The Obama administration Friday issued a proposed rule that would require oil and gas companies to publicly disclose the chemicals used in hydraulic fracturing operations on federal public and Indian lands – but only after fracturing operations have been completed.
Vermont State Senator Ginny Lyons, who chairs the Senate Natural Resources and Energy Committee, said that until it is clearer what chemicals are used in fracking and the exact consequences for Vermont’s groundwater, the practice should be banned.
“There have been over 1,000 instances of … water contamination at sites in close proximity to fracking wells between 2008 and 2012 in the United States, so the contamination is a concern,” Lyons told the “Times Argus” newspaper in April.
The current fracking-enabled natural gas boom across the United States has poisoned drinking water, polluted air and sickened people living near gas wells.

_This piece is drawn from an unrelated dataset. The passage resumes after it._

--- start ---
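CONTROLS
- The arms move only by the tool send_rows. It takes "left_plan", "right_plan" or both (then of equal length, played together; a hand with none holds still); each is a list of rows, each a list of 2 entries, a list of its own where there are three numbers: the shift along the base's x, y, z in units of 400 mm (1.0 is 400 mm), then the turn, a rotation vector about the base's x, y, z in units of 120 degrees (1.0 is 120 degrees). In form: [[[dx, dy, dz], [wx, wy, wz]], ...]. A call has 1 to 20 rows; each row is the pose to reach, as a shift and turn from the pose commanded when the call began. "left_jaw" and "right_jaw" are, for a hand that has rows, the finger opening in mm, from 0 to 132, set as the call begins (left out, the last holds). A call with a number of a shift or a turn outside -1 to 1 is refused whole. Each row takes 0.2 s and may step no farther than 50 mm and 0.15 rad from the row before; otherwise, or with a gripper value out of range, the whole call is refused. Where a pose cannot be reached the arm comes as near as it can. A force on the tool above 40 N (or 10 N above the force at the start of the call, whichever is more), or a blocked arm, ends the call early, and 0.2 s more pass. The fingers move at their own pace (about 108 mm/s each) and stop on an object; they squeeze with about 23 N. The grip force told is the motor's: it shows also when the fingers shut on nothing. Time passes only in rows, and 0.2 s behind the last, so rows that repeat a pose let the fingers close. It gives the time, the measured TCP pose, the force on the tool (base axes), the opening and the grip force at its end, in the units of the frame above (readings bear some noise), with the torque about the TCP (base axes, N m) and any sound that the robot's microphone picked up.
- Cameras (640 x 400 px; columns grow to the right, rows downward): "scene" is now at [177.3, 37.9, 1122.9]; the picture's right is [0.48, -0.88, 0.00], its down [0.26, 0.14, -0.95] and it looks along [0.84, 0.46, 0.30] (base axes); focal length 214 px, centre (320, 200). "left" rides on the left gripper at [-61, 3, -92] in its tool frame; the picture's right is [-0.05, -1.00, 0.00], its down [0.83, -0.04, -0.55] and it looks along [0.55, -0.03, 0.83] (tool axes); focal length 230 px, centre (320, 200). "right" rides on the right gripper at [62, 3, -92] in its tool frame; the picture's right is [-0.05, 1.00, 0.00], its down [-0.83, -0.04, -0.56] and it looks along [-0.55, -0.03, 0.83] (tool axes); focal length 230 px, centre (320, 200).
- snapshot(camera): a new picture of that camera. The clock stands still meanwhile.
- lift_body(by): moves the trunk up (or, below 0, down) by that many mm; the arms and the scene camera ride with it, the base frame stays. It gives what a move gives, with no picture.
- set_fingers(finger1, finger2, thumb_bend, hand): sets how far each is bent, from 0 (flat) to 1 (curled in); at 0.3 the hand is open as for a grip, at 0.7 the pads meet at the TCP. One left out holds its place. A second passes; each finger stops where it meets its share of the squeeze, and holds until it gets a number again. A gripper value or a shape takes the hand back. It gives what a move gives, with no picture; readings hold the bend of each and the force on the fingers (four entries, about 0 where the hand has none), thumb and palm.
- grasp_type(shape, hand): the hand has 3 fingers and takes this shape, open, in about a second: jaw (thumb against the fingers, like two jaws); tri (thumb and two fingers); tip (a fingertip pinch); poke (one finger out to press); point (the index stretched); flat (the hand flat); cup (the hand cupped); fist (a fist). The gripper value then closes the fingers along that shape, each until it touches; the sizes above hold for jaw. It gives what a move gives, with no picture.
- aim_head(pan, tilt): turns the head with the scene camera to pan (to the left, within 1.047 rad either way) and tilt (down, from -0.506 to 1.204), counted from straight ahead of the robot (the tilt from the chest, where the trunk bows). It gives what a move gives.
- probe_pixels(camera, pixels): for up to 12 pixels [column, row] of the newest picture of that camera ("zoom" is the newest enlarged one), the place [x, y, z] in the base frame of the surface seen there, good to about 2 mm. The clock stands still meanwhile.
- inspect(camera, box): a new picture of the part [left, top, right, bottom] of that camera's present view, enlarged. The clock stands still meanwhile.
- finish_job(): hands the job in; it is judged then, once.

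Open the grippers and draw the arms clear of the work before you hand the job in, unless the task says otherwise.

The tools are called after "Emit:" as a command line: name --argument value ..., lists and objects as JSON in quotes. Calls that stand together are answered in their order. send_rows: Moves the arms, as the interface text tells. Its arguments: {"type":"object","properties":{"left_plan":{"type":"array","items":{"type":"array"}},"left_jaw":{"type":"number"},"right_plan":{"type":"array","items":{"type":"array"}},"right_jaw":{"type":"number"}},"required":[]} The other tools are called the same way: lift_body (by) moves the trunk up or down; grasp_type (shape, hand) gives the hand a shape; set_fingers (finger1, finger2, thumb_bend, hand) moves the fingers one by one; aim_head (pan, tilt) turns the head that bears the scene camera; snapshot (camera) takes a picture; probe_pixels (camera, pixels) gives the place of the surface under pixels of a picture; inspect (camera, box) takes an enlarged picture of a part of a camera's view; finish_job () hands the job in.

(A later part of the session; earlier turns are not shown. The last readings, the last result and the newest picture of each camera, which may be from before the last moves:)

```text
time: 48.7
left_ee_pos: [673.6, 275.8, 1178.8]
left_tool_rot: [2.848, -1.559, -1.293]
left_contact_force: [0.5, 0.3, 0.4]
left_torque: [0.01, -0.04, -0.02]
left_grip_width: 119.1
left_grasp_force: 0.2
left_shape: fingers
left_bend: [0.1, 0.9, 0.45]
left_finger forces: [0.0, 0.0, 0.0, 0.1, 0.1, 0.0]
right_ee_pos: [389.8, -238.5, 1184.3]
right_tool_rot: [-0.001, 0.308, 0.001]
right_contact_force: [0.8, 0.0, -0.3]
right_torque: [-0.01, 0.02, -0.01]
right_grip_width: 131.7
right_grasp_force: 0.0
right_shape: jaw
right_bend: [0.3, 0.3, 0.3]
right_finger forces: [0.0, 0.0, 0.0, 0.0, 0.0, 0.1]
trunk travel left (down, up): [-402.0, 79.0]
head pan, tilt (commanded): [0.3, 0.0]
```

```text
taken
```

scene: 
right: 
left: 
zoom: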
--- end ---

“Fracking has caused enormous problems with underground water contamination and aboveground waste disposal entire streams have been destroyed,” said author and climate change activist, Bill McKibben, who is a scholar in residence in environmental studies at Vermont’s Middlebury College.
“A ban on this process makes sense, if for no other reason than it will keep the oil industry from pumping lobbying dollars into the state,” said McKibben.
In Washington, DC, The American Petroleum Institute called the Vermont legislature’s move “irresponsible.”
Rolf Hanson, API’s senior director of state government relations, said that the decision by the Vermont legislature to issue a statewide ban on the use of hydraulic fracturing is “shortsighted and uninformed.”
“The decision by the Vermont legislature to pass a statewide ban on hydraulic fracturing follows an irresponsible path that ignores three major needs: jobs, government revenue and energy security,” said Hanson.
“An uninformed ban on a proven technology used for over 60 years is short-sighted and irresponsible, particularly when Vermont benefits year-round from natural gas safely produced in neighboring states and provinces,” said Hanson.
“The Vermont Legislature deserves tremendous praise for having the courage to stand up to all of the lobbying, the full page ads and the legal threats of the oil and gas industry,” said Paul Burns, executive director of the nonprofit Vermont Public Interest Research Group. “This is a shot that will be heard, if not around the world then at least around the country.”
“Vermonters were able to see through the smokescreen put out by the gas industry,” said VPIRG organizer Leah Marsters. “They understand the threat that fracking poses to public health, as well as our air, land and water.”
According to a minority staff report released last year by the U.S. House of Representatives Committee on Energy and Commerce, more than 650 commonly used fracking products contain chemicals that are “known or possible human carcinogens, regulated under the Safe Drinking Water Act, or listed as hazardous air pollutants.”